When Louie first showed up and I tried to give him a peanut butter cookie, he got up from the bush and walked away. I'm pretty sure he thought some profanities as he trotted back down the street towards his next destination. I was certain I wouldn't see him again. So when almost he showed up again, I was pretty excited because he is such a beautiful dog and I really wanted to pet him and give him belly scratches. Isn't that always the reason we try to make friends with puppers? These are the steps that I have personally taken to get us this far.
(Please remember, I'm not a professional and Lou and I have been doing this process unrushed so results can be a lot quicker based on your approach and pup.)
At First Sight
I see so many lost dog posts on Facebook that have to say, "Don't chase" and it seems so weird to me that it has to be said. No matter the type of animal you see outside of a home, you are not familiar to them. Sure they might be friendly while in their comfort zone however they are in unknown territory now or have even taken ownership of this new location. Instead, snap a picture if you can and post it with location and even your phone number. This will help the potential owner know where to search if they come across your post and even return to the same location if needed later. For Lou and I, I remembered scrolling passed a photo of him on Facebook. So I went back to that group and searched the photos to see if he was lost or found. Turns out it was a "sightings" post, so I posted another one to note he was around my street now.

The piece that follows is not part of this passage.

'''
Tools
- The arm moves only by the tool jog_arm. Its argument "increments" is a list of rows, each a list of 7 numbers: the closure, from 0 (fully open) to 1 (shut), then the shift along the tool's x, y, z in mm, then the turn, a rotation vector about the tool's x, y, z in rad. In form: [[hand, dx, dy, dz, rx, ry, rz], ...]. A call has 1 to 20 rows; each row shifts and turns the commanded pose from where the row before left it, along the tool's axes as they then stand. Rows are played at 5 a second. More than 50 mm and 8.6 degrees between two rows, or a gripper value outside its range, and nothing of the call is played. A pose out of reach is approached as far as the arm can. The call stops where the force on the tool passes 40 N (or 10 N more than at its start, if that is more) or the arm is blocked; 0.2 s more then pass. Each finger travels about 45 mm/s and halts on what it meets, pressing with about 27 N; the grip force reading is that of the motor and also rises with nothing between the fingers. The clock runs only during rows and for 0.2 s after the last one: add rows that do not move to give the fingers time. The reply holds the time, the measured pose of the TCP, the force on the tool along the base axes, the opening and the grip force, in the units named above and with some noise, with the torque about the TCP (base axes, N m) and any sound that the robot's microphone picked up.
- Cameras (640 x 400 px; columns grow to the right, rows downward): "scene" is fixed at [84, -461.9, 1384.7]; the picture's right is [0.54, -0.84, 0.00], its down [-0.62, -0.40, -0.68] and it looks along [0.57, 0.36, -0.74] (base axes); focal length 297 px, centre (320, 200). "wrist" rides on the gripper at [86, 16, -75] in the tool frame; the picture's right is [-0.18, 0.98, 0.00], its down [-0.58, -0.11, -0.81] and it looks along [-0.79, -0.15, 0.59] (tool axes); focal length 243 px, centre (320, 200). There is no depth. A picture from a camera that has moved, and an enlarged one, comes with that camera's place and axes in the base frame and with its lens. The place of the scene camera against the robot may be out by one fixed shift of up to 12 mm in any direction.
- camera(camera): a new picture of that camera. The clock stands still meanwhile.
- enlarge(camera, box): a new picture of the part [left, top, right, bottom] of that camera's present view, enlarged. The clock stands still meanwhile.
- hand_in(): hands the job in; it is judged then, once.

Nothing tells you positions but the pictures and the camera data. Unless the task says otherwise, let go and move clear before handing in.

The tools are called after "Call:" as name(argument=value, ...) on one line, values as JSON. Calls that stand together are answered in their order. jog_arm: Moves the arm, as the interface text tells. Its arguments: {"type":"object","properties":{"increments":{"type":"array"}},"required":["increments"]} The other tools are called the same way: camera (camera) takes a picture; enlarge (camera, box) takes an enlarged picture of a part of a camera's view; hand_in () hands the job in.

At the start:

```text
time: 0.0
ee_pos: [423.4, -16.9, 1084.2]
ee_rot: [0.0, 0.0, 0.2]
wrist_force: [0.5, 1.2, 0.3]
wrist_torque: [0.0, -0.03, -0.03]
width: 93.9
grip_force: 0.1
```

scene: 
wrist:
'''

Whether they're just lost, stray or even feral, most dogs are nervous at first when a new person is in their space. Although you might know their name or have a yummy snack for them, they don't know you. Try lowering yourself to their level, for your safety I suggest a squat and not fully sitting on the ground just in case you need to sprint into running away from danger. If you're lucky they will come to you right away and be reunited or feel safe quickly. Unless they are in immediate danger, don't allow yourself to pressure them for too long as this might scare them off into another location. If they end up leaving while you're there, make sure to note the direction they went and update any "finding" posts you've made. When Louie and I first started, I squatted down in front of the bush, giving him enough space to leave if needed, which he took.
This is more for stray and feral animals. Although the saying goes "the more the merrier" that's not always the case with feral or stray animals. Sometimes the more people there are in a rescue situation the more scared you can make them. Remember, your internal fear and anxiety of something happening to them vibes through them. Most pets will respond to your demeanor because they mimic your feelings and reactions. For most animals, you will get the notion if you need to stay there day and night with them to ensure their safety, for others, like Louie, they will tell you when your time is up and they are heading out to just take that time away from you.
Routines work wonders
Even though I failed my first attempt and pressured Louie to take the stupid peanut butter cookie, he still felt if was safe enough to return to the same bush and then to under my back porch. We created a routine from that point.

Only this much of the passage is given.